Fred McGriff (5 All Star Games, 3 Silver Sluggers): I was about to leave him off, but then I looked at his numbers. They’re not gaudy, but they’re very good. He topped the league in homers twice, turned in 8 100+ RBI seasons, and hit a career .284 batting average. Some might argue that a Hall of Fame hitter should hit over .300 and/or hit over 500 homeruns, but there are already players in the Hall that don’t match that criteria. Some of those were superior defenders, like Ozzie Smith. McGriff never won a Gold Glove. He’s a borderline Hall of Famer, but given the rest of the candidates he makes my top ten.

“Whoa! What about…?” Got you covered:

Mike Piazza: More homeruns then by any other catcher, but even the slow-of-foot Molina brothers could steal 100 bases against him. He’s also reportedly admitted, off the record, to using steroids.

Barry Bonds and Roger Clemens: Two of the best players all time, statically, and two of the biggest jerks in my lifetime of watching baseball. I could have forgiven Clemens as just being a fiery competitor if not for his cheating the game. Barry Bonds is a pathetic fraud. Peter Gammons proclaimed him a Hall of Fame lock before Bonds retired based on his career in Pittsburgh alone. He goes to San Francisco, plays in whirling vortex of Candlestick Park and the pitching-generous AT&T Park, and hits a ton of homeruns while his head grows several sizes? Friends, honest ballplayers’ skulls don’t grow like that, nor does the ability to slam baseballs through the elements. Cheaters never win. Ask Barry to show you his World Series rings. Oh, that’s right! My bad…no, actually, the bad was all his.
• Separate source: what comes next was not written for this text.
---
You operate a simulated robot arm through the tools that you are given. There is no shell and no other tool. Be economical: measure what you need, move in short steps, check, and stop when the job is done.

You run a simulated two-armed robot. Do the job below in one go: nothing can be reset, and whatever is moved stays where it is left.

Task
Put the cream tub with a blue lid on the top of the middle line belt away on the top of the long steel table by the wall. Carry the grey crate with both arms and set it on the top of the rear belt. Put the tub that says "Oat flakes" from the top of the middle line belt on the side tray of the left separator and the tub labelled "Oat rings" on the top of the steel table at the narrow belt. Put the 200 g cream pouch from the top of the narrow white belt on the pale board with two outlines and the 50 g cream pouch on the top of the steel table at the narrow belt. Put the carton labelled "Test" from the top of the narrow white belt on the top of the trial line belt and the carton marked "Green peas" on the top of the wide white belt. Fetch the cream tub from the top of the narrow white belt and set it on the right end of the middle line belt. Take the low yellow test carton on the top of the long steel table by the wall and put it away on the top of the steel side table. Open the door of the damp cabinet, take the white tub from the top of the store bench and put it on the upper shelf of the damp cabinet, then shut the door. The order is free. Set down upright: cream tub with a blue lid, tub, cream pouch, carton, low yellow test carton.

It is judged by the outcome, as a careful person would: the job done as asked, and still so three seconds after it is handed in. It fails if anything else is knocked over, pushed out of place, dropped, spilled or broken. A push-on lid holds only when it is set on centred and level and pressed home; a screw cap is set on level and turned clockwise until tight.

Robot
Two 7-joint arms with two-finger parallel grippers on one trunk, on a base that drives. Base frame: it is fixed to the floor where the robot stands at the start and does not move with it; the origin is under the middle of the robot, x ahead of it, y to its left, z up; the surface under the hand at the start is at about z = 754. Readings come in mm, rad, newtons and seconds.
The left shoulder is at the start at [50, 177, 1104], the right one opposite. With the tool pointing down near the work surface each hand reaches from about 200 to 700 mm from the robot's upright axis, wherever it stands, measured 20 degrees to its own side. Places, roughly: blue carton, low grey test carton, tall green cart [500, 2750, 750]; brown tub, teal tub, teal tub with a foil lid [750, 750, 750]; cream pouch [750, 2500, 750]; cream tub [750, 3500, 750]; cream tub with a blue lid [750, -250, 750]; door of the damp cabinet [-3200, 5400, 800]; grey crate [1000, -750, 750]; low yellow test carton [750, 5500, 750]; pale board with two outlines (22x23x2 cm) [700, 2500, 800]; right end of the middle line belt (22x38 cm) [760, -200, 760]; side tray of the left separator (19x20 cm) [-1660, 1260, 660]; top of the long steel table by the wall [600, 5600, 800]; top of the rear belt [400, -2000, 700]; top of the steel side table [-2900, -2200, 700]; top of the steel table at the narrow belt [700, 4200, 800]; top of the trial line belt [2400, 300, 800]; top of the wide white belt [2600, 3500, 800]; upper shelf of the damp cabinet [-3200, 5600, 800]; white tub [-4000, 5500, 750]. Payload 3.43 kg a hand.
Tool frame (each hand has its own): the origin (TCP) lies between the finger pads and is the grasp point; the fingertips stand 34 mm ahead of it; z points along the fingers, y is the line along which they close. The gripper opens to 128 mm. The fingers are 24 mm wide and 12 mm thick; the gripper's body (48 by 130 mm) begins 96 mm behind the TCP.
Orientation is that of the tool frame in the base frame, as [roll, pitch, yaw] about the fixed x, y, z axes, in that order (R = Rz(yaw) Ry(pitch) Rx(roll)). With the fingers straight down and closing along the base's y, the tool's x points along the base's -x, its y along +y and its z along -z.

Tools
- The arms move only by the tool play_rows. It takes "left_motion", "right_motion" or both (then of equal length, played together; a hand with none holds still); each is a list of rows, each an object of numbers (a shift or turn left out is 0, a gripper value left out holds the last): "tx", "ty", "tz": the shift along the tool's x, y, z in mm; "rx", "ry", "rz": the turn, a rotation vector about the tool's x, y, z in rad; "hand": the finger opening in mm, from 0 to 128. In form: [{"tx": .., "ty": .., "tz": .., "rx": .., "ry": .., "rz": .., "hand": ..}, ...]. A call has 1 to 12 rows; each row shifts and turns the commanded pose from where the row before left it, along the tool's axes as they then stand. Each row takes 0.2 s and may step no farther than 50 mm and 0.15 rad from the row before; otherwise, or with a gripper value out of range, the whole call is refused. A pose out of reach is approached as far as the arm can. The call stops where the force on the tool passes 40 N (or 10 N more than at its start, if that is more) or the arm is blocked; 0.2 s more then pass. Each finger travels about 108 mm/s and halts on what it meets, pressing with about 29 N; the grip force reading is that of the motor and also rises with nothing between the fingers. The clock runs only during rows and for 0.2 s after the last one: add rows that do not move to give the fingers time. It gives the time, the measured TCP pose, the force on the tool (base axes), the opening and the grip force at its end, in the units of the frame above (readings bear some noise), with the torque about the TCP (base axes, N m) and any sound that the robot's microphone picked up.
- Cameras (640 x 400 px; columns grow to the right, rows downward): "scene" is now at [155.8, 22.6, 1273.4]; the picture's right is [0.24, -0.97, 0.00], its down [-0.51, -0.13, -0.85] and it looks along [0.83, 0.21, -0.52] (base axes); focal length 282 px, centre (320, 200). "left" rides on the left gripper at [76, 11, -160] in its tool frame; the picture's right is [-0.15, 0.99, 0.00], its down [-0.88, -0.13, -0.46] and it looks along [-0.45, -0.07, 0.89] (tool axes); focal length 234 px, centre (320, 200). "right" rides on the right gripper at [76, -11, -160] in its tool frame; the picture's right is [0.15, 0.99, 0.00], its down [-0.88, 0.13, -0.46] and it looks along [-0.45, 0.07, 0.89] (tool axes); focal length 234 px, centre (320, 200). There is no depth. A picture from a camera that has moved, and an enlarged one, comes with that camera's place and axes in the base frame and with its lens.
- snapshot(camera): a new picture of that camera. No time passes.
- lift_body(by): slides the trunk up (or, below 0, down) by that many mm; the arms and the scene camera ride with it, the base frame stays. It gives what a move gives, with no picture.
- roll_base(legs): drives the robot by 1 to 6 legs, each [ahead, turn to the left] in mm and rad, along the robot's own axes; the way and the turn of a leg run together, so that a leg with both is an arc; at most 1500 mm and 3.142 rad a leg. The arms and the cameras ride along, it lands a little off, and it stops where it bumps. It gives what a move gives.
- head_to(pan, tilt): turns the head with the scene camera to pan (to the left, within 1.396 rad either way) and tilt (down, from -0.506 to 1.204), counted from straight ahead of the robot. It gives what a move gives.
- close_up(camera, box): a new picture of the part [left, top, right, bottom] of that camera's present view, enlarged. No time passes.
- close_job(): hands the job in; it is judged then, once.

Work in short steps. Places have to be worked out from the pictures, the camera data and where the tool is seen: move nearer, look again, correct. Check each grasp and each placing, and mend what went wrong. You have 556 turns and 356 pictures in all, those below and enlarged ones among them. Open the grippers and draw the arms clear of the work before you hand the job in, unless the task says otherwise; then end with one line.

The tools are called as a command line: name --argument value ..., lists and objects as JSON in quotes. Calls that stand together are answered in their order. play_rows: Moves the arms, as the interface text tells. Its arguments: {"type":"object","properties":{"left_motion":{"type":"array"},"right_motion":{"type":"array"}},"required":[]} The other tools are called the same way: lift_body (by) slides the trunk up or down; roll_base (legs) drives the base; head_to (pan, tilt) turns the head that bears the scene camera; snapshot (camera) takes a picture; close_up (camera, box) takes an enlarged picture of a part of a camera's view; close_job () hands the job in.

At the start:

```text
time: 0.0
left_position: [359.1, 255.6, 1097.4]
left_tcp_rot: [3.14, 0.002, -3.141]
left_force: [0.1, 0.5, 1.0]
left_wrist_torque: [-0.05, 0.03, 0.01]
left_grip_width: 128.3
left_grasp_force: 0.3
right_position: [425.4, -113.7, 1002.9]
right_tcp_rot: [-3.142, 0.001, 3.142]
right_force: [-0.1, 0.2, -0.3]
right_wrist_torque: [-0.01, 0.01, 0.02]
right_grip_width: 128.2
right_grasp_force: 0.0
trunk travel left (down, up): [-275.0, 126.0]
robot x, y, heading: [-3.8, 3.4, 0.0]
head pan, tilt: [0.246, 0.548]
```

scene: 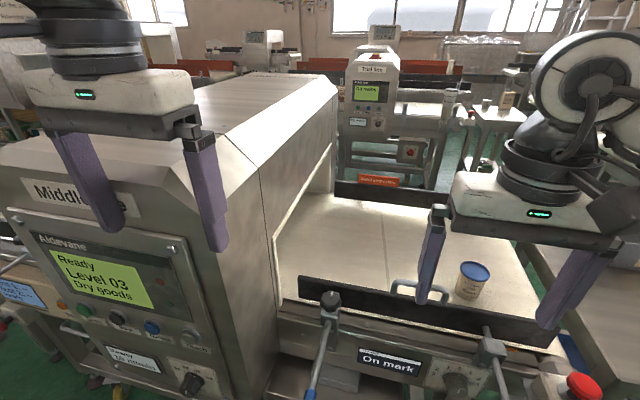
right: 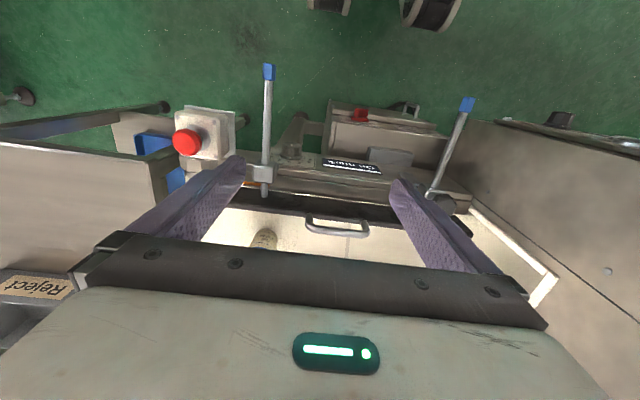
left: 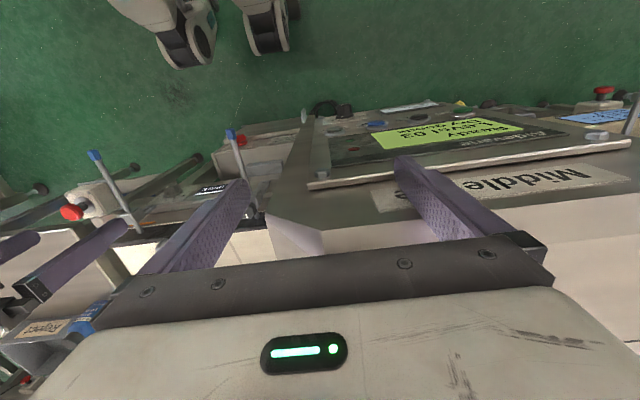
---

Edgar Martinez: Lead the league in hitting twice and led the league in hits never. He was primarily a Designated Hitter, which is a stupid experiment left over from 1973. Hey baseball, the mouse has found the cheese. Can we put this experiment out of its misery already? If you aren’t good enough to play an actual position, you aren’t good enough to be in the Hall of Fame.

Alan Trammell: I recently heard someone make the same argument for Trammell that I made for Tim Raines—that he was the best shortstop in the American League in his era not named Cal Ripken Jr. That may be, but he only ever led the league in any statistical category twice: sacrifice hits, aka sacrifice bunts (the abbreviation SB was already taken by stolen bases, thus the silly notion of getting a hit while sacrificing the out), both times. Ripken didn’t lead the league in any category a whole lot more than that—except for consecutive games played, obviously—but he was statistically better than Trammell across the board. If there was a Hall of Very Good, Trammell and his double play partner Lou Whitaker, would be easy picks, along with guys like Dale Murphy, Jack Morris and Jeff Reardon. He falls just short of Cooperstown to me.

Jeff Kent: Trammell-like career, in that his two times leading the league in anything were both sacrifice flies. He won an MVP without leading the league in anything, which speaks volumes about baseball’s continued reliance on sportswriters for determining awards. He also has curious power in curious places at a curious stage of his career, and he bounced around from team to team due to quickly wearing out his welcome. Hall of Very Good, I suppose so, but Hall of Fame? Not on my ballot.  

Everyone Else: No. Many of them are worth more consideration than Aaron Sele, but no.